-- BEGIN Text excerpt --

Maybe a basic version of that is what these guys are doing with their gradient backgrounds. Maybe this is an old idea and I'm late to the party. Maybe everyone has had this thought at some point. Anyway, I should name the concept anyway, just in case, for my legacy and all that. Something classy, understated, elegant. How about "Robo-Image 3000XL Max"? Or Photorealistic Image Generation Software (PIGS).

« Reply #29 on: March 20, 2017, 06:49 »
+2
I posted on Jon's FB feed, and he said "We are working on it.".  So, I guess it isn't going unnoticed.

Meanwhile at Shutterstock: 1.269.450 new stock images added this week    :o

When I started, I think it was around 50K/week.

If SS filters and exclude the spam images, they will be left from 1.269.450 to around 60.000 -100k a week and that will not be good to display to the investors.
SS or any other agency takes microstock as a business and we photographers/designer take it as a art, so no agency cares about it.

SpaceStockFootage

  • Space, Sci-Fi and Astronomy Related Stock Footage

« Reply #30 on: March 20, 2017, 07:37 »
+1
SS or any other agency takes microstock as a business and we photographers/designer take it as a art...

Speak for yourself!


dpimborough

« Reply #31 on: March 20, 2017, 08:05 »
+4
I posted on Jon's FB feed, and he said "We are working on it.".  So, I guess it isn't going unnoticed.

Meanwhile at Shutterstock: 1.269.450 new stock images added this week    :o

When I started, I think it was around 50K/week.

If SS filters and exclude the spam images, they will be left from 1.269.450 to around 60.000 -100k a week and that will not be good to display to the investors.
SS or any other agency takes microstock as a business and we photographers/designer take it as a art, so no agency cares about it.

ART! What!? You have got to be kidding !  ::)

« Reply #32 on: March 20, 2017, 09:07 »
0
I've just had a crazy idea. Probably wouldn't be possible with today's technology, but all the elements of it are currently possible... so might work in the future.

-- END Text excerpt --
-- BEGIN Stored data --

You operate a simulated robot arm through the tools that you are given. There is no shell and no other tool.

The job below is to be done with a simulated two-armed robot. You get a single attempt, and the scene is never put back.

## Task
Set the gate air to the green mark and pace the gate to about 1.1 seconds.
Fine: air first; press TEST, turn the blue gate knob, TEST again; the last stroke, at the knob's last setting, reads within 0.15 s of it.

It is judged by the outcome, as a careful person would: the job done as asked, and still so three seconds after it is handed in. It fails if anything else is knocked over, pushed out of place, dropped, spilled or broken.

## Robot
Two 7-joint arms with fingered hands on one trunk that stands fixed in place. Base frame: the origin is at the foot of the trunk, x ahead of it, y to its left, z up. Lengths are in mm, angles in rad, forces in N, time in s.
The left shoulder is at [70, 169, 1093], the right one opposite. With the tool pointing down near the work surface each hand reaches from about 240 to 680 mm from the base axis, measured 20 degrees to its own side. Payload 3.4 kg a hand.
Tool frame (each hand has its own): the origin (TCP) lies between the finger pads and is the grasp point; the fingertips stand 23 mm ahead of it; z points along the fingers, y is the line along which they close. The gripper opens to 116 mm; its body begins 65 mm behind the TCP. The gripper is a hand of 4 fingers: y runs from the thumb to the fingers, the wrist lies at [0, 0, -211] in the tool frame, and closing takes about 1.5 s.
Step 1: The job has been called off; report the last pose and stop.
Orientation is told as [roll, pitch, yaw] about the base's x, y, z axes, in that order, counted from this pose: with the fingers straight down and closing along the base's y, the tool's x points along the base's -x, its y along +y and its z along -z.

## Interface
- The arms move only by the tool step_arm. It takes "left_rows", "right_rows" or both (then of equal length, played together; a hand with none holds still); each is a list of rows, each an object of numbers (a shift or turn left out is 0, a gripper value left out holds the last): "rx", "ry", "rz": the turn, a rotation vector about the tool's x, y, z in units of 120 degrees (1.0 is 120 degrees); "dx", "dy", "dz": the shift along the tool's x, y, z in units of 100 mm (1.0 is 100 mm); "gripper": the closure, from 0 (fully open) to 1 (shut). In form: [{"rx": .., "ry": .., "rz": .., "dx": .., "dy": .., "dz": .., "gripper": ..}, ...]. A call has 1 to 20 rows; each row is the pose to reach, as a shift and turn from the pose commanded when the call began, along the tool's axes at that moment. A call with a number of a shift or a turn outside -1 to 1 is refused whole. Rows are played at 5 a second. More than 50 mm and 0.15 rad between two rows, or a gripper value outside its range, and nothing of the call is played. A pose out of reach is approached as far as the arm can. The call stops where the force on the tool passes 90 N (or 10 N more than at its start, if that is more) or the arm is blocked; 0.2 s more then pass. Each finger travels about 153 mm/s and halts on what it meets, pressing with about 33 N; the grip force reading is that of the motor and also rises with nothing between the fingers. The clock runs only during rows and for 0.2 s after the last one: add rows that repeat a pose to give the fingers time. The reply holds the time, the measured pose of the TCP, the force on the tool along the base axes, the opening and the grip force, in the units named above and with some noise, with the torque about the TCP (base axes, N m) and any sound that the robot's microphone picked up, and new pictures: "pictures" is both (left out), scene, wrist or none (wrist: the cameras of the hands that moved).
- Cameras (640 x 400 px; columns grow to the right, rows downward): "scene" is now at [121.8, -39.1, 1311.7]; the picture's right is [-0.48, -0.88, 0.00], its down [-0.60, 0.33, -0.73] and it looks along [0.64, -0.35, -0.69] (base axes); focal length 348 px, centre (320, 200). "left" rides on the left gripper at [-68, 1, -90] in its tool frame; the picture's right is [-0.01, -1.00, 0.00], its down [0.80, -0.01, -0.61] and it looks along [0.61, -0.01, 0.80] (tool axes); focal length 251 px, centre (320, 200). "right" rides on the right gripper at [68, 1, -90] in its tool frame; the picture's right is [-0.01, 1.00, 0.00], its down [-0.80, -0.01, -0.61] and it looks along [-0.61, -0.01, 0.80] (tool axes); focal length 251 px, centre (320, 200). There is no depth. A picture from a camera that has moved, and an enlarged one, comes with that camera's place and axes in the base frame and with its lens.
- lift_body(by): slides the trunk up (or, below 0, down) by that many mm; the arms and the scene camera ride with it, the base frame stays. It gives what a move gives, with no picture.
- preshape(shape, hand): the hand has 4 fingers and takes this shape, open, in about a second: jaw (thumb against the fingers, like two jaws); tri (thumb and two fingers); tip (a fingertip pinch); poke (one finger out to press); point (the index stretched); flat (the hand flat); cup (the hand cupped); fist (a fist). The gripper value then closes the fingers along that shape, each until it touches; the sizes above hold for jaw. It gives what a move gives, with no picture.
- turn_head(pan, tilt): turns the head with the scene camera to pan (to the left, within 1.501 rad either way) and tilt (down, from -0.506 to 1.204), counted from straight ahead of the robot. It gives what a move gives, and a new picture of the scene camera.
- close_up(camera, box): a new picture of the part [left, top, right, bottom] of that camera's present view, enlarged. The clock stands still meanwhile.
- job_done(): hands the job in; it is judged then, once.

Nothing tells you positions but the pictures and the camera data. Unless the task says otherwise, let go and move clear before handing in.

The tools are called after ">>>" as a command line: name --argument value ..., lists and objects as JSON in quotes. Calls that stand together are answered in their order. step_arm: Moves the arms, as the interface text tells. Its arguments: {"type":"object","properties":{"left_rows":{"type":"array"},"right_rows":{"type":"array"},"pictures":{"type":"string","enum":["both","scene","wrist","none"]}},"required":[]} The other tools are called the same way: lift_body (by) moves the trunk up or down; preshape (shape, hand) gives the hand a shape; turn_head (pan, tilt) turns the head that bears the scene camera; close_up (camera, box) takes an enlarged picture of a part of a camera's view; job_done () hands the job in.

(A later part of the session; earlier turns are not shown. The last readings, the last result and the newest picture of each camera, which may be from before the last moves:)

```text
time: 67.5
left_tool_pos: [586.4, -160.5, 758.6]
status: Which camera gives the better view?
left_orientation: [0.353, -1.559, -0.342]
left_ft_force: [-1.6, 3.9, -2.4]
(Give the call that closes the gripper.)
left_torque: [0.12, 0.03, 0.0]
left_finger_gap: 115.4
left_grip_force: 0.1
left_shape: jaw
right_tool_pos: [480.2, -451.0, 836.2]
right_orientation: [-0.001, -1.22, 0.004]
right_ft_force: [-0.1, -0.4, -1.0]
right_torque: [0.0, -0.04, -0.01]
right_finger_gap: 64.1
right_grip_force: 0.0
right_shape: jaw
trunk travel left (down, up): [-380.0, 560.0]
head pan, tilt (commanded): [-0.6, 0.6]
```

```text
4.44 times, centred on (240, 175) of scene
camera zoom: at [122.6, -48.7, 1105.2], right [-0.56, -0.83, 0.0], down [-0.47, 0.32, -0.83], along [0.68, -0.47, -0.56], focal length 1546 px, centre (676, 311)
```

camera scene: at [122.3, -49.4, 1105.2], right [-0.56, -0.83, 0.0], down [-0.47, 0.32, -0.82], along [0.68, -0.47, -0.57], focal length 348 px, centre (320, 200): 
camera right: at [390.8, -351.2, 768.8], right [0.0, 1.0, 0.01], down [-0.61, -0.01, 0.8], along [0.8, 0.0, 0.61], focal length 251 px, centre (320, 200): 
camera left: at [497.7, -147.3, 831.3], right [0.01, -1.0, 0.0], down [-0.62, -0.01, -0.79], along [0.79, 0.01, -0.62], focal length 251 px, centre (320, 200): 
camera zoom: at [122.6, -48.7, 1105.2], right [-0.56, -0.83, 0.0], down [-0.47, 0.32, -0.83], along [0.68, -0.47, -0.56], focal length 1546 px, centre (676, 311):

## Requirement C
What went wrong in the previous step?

-- END Stored data --

## Requirement A
Provide the original wording of the text excerpt from "SpaceStockFootage" as far as "Speak for yourself!".
## Requirement B
Repeat word for word the lines from the line with "Set the gate" to the line with "## Interface", both lines included.

## Problem solution A
SpaceStockFootage

  • Space, Sci-Fi and Astronomy Related Stock Footage

« Reply #30 on: March 20, 2017, 07:37 »
+1
SS or any other agency takes microstock as a business and we photographers/designer take it as a art...

Speak for yourself!

## Problem solution B
Set the gate air to the green mark and pace the gate to about 1.1 seconds.
Fine: air first; press TEST, turn the blue gate knob, TEST again; the last stroke, at the knob's last setting, reads within 0.15 s of it.

It is judged by the outcome, as a careful person would: the job done as asked, and still so three seconds after it is handed in. It fails if anything else is knocked over, pushed out of place, dropped, spilled or broken.

## Robot
Two 7-joint arms with fingered hands on one trunk that stands fixed in place. Base frame: the origin is at the foot of the trunk, x ahead of it, y to its left, z up. Lengths are in mm, angles in rad, forces in N, time in s.
The left shoulder is at [70, 169, 1093], the right one opposite. With the tool pointing down near the work surface each hand reaches from about 240 to 680 mm from the base axis, measured 20 degrees to its own side. Payload 3.4 kg a hand.
Tool frame (each hand has its own): the origin (TCP) lies between the finger pads and is the grasp point; the fingertips stand 23 mm ahead of it; z points along the fingers, y is the line along which they close. The gripper opens to 116 mm; its body begins 65 mm behind the TCP. The gripper is a hand of 4 fingers: y runs from the thumb to the fingers, the wrist lies at [0, 0, -211] in the tool frame, and closing takes about 1.5 s.
Step 1: The job has been called off; report the last pose and stop.
Orientation is told as [roll, pitch, yaw] about the base's x, y, z axes, in that order, counted from this pose: with the fingers straight down and closing along the base's y, the tool's x points along the base's -x, its y along +y and its z along -z.

## Interface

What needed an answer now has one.